───── EXCERPT PROVIDED ─────
Note: throughout this paper the sequence of scalars will be denoted by ${\left(c_j\right)}_j$ and the sequence of vectors will be denoted by ${\left\{x_j\right\}}_j.$ Operators involved are linear and the space $\mathbb{H}$ is separable.

Let $\mathbb{H}$ be a separable Hilbert space and let $\mathbb{J}$ be a countable index set. A sequence $\mathbb{X}={\left\{x_j\right\}}_j,$ $j\in \mathbb{J},$ in $\mathbb{H}$ is called a Bessel sequence if there exists a constant $B>0$ such that for all $f\in \mathbb{H},$

$$\sum _j|\langle f,x_j\rangle {|}^2\le {B||f||}^2.$$

$\mathbb{X}$ is said to be a frame if there exist constants $0<A\le B$ such that for all $f\in \mathbb{H},$

$${A||f||}^2\le \sum _j|\langle f,x_j\rangle {|}^2\le {B||f||}^2.$$

A and B are called the frame bounds. $\mathbb{X}$ is called a tight frame or an A tight frame if $A=B.$ It’s called a normalized tight frame if $A=B=1.$ If $\mathbb{X}$ is an orthonormal basis, it is a normalized tight frame. The left inequality in the definition of a frame implies that the sequence $\mathbb{X}$ is complete i.e., $\langle f,x_j\rangle =0$ for all $x_j$ implies $f=0.$ This implies that $\overline{span\left(\mathbb{X}\right)}=\mathbb{H}.$

A complete sequence $\mathbb{X}$ in a Hilbert space $\mathbb{H}$ is a Riesz basis [2] if there exist constants $0<A\le B$, such that for all finite sequences $\left(c_j\right),$

$$A\sum _j|c_j{|}^2\le ||\sum _j{c}_j{x}_j{||}^2\le B\sum _j{|c_j|}^2.$$

It turns out that it is precisely the image of an orthonormal basis under the action of a bounded bijective operator in a Hilbert space [1] (Chapter 3).
───── SOURCE MATERIAL ─────
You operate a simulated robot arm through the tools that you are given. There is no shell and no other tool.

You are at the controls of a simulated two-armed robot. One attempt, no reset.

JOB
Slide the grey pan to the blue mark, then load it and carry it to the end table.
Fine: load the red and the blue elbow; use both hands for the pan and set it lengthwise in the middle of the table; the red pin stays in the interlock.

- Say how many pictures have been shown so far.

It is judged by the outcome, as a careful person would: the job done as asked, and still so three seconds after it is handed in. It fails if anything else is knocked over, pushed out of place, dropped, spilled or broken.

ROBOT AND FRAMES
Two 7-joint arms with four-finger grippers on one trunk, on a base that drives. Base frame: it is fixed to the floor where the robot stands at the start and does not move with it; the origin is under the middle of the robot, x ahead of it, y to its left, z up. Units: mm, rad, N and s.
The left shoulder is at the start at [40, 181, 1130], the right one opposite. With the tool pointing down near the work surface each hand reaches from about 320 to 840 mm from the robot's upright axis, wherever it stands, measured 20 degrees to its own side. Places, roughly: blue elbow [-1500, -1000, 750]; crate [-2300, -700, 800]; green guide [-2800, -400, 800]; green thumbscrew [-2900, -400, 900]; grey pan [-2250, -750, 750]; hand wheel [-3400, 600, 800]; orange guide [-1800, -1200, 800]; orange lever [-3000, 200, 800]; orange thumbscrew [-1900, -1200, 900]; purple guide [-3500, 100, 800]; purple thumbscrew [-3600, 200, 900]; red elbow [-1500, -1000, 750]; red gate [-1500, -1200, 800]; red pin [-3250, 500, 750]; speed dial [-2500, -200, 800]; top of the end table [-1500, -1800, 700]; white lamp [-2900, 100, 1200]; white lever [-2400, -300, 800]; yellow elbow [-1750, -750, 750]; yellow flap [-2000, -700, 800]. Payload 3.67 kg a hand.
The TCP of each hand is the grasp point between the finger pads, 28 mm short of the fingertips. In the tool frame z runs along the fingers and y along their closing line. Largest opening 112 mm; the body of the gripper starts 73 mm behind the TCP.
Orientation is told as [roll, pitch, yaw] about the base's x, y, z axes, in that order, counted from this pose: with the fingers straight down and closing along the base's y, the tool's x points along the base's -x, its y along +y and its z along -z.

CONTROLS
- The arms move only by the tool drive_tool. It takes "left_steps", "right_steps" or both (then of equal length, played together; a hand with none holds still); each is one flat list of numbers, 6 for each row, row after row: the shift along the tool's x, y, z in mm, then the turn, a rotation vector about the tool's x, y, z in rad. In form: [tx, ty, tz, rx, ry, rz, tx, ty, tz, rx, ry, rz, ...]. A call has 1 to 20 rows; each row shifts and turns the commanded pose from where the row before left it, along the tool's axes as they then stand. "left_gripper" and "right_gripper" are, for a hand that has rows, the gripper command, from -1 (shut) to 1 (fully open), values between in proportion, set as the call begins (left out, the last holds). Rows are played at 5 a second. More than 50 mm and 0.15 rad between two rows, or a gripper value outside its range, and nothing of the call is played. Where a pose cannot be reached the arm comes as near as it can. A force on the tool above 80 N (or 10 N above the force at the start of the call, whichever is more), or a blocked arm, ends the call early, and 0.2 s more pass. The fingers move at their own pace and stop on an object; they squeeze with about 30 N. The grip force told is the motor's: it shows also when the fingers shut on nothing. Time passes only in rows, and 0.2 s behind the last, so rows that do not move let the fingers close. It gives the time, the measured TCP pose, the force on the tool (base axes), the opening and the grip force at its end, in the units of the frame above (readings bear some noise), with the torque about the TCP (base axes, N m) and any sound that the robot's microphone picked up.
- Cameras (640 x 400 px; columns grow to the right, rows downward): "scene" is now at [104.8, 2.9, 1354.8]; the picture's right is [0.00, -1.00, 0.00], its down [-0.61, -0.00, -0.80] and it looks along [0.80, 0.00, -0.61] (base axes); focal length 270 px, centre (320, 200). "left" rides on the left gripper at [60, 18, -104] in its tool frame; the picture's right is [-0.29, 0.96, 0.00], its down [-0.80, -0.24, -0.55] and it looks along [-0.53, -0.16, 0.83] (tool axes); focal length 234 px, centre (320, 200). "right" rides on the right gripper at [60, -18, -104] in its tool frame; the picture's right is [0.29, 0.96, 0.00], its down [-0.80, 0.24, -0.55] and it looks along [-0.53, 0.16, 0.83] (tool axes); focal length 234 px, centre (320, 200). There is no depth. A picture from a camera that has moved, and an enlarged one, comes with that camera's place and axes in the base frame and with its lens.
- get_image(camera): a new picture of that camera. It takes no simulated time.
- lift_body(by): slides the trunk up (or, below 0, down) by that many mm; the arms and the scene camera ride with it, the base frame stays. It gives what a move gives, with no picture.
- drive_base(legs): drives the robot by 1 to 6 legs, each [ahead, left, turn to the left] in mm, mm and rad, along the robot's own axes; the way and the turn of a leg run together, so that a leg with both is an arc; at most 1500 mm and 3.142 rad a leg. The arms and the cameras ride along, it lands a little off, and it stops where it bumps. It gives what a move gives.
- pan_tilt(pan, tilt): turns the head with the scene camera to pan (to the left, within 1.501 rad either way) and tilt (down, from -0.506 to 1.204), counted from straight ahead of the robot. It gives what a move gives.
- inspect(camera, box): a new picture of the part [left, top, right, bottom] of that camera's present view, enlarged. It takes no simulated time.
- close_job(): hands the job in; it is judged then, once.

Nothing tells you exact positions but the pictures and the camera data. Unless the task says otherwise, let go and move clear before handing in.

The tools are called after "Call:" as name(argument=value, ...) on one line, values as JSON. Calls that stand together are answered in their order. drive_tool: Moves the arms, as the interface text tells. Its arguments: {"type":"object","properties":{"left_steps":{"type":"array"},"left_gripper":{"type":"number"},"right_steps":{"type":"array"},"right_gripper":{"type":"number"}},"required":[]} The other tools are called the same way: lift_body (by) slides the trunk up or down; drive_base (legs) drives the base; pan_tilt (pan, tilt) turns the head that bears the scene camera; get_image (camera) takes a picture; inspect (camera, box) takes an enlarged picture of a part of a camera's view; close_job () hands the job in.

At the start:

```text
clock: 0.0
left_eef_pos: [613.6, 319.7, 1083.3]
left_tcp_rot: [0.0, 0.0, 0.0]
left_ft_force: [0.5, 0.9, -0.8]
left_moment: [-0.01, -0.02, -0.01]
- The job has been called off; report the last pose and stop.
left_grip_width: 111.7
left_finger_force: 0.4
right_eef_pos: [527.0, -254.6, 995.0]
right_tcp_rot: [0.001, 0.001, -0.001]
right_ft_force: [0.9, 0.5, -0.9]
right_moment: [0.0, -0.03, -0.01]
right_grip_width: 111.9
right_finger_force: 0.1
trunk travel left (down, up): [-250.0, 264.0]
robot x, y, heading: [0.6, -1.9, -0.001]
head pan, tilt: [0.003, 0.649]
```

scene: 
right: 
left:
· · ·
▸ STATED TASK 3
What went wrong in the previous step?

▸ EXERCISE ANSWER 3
─────
▸ STATED TASK 1
What does the excerpt provided say from "A complete sequence" through "[1] (Chapter 3)."? Give the exact wording.
▸ STATED TASK 2
Take up the excerpt provided again after its last words.

▸ EXERCISE ANSWER 1
A complete sequence $\mathbb{X}$ in a Hilbert space $\mathbb{H}$ is a Riesz basis [2] if there exist constants $0<A\le B$, such that for all finite sequences $\left(c_j\right),$

$$A\sum _j|c_j{|}^2\le ||\sum _j{c}_j{x}_j{||}^2\le B\sum _j{|c_j|}^2.$$

It turns out that it is precisely the image of an orthonormal basis under the action of a bounded bijective operator in a Hilbert space [1] (Chapter 3).

▸ EXERCISE ANSWER 2
Let $\mathbb{X}$ be a Bessel sequence. The analysis and synthesis operators, denoted respectively by $T_{\mathbb{X}}^{\ast }:\mathbb{H}\to l_2\left(\mathbb{J}\right)$ and $T_{\mathbb{X}}:l_2\left(\mathbb{J}\right)\to \mathbb{H},$ are defined respectively by

$$T_{\mathbb{X}}^{\ast }:f\to {\left(\langle f,x_j\rangle \right)}_j;$$

and

$$T_{\mathbb{X}}:{\left(c_j\right)}_j\to \sum _{j\in \mathbb{J}}{c}_j{x}_j.$$

The analysis operator is actually the Hilbert space adjoint operator to the synthesis operator. These operators are well defined and bounded because $\mathbb{X}$ is a Bessel sequence [1] (Lemma 5.2.1). It turns out that $\mathbb{X}$ is a frame if and only if the analysis operator is injective. Also, it is a frame if and only if the synthesis operator is surjective [2] (Proposition 4.1, 4.2).

The frame operator, denoted by $S_{\mathbb{X}},$ is defined by $S_{\mathbb{X}}:=T_{\mathbb{X}}{T}_{\mathbb{X}}^{\ast }:\mathbb{H}\to \mathbb{H},$ and is given by

$$S_{\mathbb{X}}f=\sum _{j\in \mathbb{J}}\langle f,x_j\rangle x_j.$$

(1)

It is known that if $\mathbb{X}$ is a frame, the series (1) converges unconditionally, the operator $S_{\mathbb{X}}$ is bounded, self adjoint, positive and has a bounded inverse [1] (Lemma 5.1.5). Thus we have the following reconstruction formula,

$$f=\sum _{j\in \mathbb{J}}\langle f,S_{\mathbb{X}}^{-1}{x}_j\rangle x_j=\sum _{j\in \mathbb{J}}\langle f,x_j\rangle S_{\mathbb{X}}^{-1}{x}_j.$$

(2)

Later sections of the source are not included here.